_Document section:_
┄┄┄┄┄┄
Friday, November 10, 2017

Germany's working poor: Almost 1 in 10 Germans cannot pay their bills anymore

In the 'stream of semi consciousness' that is the reporting in German daily news on economic issues, the country's working poor drift in an and out of focus.

Mostly, they remain out.

The frequent claim that the media are giving bad news too much attention does not seem to hold up when it comes to debating the problems of those who work full time and still are over their heads in debt.

The latest short blip that tells us 1 out of 10 German adults cannot pay their bills anymore is only days old. The data are interpreted in somewhat different ways, with the more liberal ZEIT online pointing out that overall increase in the number of indebted households has slowed down.

The conservative WELT, however, sounds the alarm, calling the phenomenon "the erosion of the German middle class" because almost all of the increase over the past year has occurred in what German economists call "the backbone of society", the quasi mythical had working middle.

The main reasons for getting trapped in unmanageable debt are unemployment, family crises (separation, child support), and loans. Unlike in the US, unpaid medical bills are not a cause of major debt.
┄┄┄┄┄┄
_What this exercise asks:_
1. Retype the section of the document section that opens with "Friday, November 10, 2017" and closes with "has slowed down.".
2. Take up the document section again after its last words.
┄┄┄┄┄┄
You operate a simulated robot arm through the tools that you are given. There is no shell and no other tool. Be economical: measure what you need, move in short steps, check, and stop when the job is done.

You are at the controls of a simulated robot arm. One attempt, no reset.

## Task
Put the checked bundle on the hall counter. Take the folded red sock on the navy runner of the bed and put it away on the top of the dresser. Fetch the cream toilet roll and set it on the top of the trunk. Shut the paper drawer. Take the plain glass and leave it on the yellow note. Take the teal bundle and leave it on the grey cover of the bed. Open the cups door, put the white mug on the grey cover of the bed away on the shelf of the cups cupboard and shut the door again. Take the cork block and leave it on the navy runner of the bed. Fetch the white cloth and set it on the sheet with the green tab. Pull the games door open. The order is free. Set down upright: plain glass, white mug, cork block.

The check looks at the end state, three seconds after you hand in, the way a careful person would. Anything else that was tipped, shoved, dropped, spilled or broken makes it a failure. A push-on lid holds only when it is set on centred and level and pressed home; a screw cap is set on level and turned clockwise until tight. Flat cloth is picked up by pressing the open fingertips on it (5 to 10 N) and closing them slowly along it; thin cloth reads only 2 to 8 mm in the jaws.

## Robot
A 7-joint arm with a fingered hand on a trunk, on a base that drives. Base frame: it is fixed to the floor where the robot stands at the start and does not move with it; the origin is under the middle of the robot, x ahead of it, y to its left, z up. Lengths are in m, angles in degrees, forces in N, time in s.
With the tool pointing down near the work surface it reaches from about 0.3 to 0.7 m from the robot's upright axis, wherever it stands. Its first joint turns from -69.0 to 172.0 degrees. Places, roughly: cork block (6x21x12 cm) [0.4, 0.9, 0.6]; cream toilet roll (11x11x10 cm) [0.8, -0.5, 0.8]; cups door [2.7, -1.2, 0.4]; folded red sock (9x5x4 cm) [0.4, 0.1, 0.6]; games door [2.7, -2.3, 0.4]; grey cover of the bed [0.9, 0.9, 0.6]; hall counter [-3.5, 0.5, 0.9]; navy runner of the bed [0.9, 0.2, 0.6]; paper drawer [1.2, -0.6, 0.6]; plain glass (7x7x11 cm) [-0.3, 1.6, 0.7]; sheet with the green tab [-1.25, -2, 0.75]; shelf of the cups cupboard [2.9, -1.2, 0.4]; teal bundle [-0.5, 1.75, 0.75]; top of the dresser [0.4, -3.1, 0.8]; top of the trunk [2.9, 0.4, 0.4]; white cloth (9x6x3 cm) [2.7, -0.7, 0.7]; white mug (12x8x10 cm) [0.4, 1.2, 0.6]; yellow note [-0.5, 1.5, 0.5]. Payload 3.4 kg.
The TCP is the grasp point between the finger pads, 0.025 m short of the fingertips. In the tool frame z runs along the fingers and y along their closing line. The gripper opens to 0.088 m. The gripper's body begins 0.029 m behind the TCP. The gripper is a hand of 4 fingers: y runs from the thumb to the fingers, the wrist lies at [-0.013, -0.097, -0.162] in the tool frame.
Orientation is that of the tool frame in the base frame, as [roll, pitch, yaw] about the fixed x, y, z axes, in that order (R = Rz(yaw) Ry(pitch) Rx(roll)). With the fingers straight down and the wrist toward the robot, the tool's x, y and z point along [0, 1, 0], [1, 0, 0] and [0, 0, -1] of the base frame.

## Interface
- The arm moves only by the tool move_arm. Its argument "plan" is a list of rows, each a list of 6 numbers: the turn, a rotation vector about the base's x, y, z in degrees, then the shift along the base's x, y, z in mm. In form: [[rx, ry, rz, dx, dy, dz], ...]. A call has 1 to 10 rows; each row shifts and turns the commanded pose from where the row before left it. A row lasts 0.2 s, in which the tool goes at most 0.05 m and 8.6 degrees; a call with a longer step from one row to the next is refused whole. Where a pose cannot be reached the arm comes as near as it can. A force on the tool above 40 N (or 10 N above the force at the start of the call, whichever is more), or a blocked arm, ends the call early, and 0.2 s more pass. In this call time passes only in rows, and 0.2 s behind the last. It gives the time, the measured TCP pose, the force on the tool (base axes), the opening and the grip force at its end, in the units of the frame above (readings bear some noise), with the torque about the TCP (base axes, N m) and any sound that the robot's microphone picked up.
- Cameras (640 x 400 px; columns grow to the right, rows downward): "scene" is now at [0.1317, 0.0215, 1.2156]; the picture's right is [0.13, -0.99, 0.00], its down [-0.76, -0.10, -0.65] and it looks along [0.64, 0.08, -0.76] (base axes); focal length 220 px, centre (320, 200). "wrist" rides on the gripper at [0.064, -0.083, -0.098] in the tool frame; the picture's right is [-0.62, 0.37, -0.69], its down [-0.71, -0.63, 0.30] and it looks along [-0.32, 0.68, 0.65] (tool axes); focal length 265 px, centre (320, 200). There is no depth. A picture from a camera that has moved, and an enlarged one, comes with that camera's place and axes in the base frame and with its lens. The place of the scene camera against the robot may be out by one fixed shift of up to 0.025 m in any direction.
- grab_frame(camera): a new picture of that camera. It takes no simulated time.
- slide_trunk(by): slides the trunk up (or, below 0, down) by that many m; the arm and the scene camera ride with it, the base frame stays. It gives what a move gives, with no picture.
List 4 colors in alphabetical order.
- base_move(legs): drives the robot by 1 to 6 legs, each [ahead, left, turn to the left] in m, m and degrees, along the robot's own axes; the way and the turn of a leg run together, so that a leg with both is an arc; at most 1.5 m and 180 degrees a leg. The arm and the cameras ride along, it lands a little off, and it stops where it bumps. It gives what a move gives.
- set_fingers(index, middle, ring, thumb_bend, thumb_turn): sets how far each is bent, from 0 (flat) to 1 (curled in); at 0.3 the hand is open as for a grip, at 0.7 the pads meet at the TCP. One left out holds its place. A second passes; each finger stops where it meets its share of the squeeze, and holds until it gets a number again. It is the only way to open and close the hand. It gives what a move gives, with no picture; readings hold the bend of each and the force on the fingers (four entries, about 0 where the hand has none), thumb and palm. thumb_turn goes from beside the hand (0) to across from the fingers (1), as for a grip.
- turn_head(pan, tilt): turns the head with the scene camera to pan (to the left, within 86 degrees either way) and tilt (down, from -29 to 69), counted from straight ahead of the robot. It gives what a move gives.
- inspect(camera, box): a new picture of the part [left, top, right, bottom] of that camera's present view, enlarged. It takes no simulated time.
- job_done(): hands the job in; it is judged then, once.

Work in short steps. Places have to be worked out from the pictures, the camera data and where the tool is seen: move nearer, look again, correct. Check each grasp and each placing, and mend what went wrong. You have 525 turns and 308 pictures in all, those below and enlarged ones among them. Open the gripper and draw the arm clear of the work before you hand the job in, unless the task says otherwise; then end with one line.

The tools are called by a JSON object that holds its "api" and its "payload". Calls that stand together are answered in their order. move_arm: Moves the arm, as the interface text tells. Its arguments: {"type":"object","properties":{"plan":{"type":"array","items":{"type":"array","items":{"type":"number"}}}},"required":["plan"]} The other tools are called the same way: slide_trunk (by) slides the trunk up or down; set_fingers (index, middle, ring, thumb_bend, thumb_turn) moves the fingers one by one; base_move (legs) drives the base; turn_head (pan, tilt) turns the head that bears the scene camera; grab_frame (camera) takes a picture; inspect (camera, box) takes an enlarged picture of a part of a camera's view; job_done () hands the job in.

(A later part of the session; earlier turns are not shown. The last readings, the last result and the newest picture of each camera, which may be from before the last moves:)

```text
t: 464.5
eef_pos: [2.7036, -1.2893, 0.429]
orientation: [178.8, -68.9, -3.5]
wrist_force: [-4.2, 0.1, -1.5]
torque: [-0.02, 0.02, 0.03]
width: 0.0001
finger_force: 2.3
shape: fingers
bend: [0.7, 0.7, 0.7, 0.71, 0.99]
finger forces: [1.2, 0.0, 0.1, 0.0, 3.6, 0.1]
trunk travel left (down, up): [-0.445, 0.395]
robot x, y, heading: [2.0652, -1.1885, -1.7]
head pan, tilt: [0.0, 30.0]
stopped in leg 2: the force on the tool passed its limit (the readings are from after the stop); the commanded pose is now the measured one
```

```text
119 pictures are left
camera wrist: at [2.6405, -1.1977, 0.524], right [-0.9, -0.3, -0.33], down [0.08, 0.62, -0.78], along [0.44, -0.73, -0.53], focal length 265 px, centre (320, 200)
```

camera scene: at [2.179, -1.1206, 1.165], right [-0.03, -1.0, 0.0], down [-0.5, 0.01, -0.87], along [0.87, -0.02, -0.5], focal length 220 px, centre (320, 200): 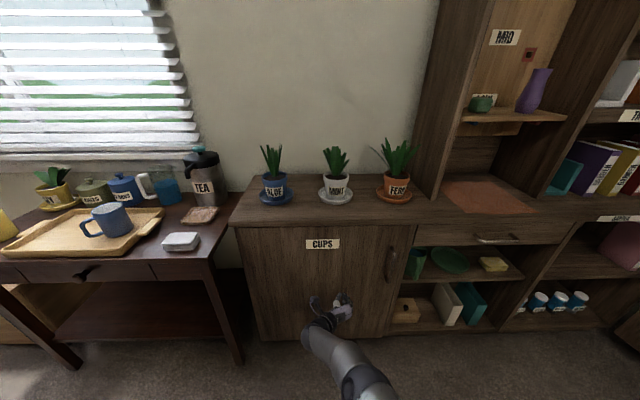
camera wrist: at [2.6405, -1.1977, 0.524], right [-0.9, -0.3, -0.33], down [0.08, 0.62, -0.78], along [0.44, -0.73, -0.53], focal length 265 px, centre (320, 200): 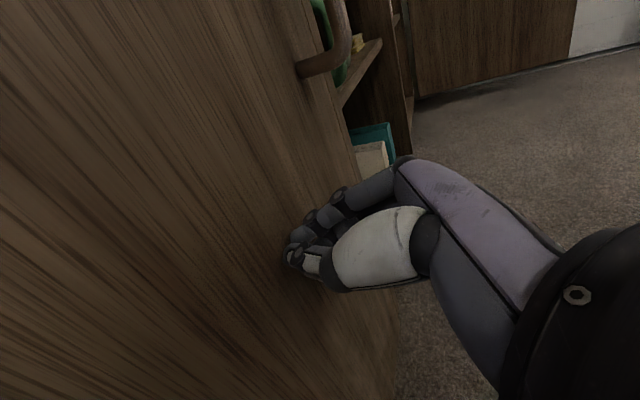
┄┄┄┄┄┄
_Answers to each task:_
1.
Friday, November 10, 2017

Germany's working poor: Almost 1 in 10 Germans cannot pay their bills anymore

In the 'stream of semi consciousness' that is the reporting in German daily news on economic issues, the country's working poor drift in an and out of focus.

Mostly, they remain out.

The frequent claim that the media are giving bad news too much attention does not seem to hold up when it comes to debating the problems of those who work full time and still are over their heads in debt.

The latest short blip that tells us 1 out of 10 German adults cannot pay their bills anymore is only days old. The data are interpreted in somewhat different ways, with the more liberal ZEIT online pointing out that overall increase in the number of indebted households has slowed down.

2.
According to experts, reckless consumption is also not a factor.

Oh, and the numbers are expected to continue to rise, so expect calls to reduce the tax burden on the middle class.

Very soon, the question what to do about rising household debt will be replaced with the usual arguments, for example, blaming poor immigrants for the woes of the German middle class.

Squabbling over what to do with the surplus tax revenue is a much sexier topic than asking why the poor in this country face the same relative tax burden as the wealthy. For those of you who don't know how this is done: indirect taxes, like high sales tax, and other speciality taxes, like taxes on electricity, insurance policies, and a slew of others accomplish this, while giving those who pay high income taxes the opportunity to feel oppressed and exploited.